From Takhcha to Akhalkalaki was a nice, fairly modern road that at times drove through some random, quite scenic medieval looking villages until finally coming out of the valleys to Akahkalaki, the sprawling “Armenian capital” of South Georgia, and indeed, the town itself looks drastically more like Gumri or Yerevan than it does anywhere in Georgia. There’s this kind of darker stone block used in Armenian construction that gives it that very characteristic look and feel. The town is built on an easy to navigate grid, and full of casinos and cafes. It had a kind of ghost town feeling though, since as we walked around there was literally no one there but a few stray dogs. One guy did emerge to stand around as I used the ATM, so either that was bad timing or just weird. The silence though was altogether foreign to the usual Georgian situation, which usually has men just standing around on street corners, chatting and eating sunflower seeds. None of that in the center city of Akhalkalaki. But in general, a handsome city.
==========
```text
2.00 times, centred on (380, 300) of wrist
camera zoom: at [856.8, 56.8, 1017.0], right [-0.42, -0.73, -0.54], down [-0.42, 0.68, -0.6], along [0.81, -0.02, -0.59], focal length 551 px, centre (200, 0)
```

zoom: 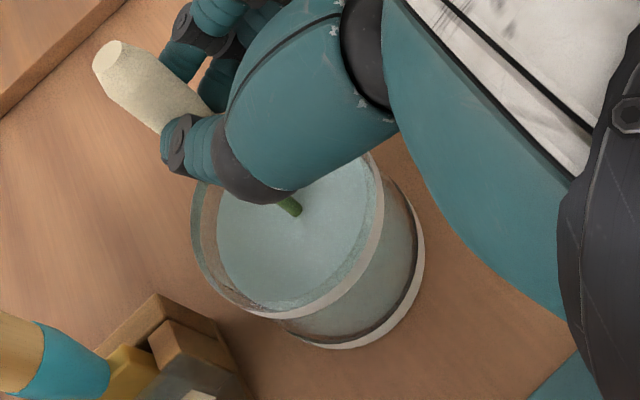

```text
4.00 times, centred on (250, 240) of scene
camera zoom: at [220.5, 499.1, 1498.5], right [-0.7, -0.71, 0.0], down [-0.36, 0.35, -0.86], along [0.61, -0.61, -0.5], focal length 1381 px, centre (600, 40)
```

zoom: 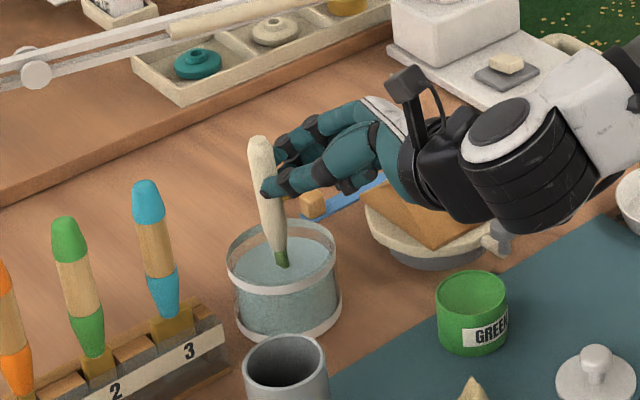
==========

We stopped at the highest rated café in town, the Gold Café. Sounds fancy. Basically a gigantic empty room with four tables. Because of the vast size, the walls looked barren despite having to broadswords hanging on one and two animal heads on the other. The staff was friendly enough. The food was nothing to brag about, nor was the price. It was all a bit meh-tastic. The khachapuri is gigantic though, so go easy when ordering that. They speak Georgian, Armenian, and Russian, but I think they had a copy of the menu in English, but you know, khachapuri is “khachapuri” in any language, so just order that.

The town of Akhalkalaki

There’s also the ruins of a 9th century fortress at the end of the main road, but we were running short on time and wanted to get on to a hotel near Vardzia, so we didn’t have time to make it. I would love to go and stop by though, as it’s pretty much an untouched archaeological-site-to-be.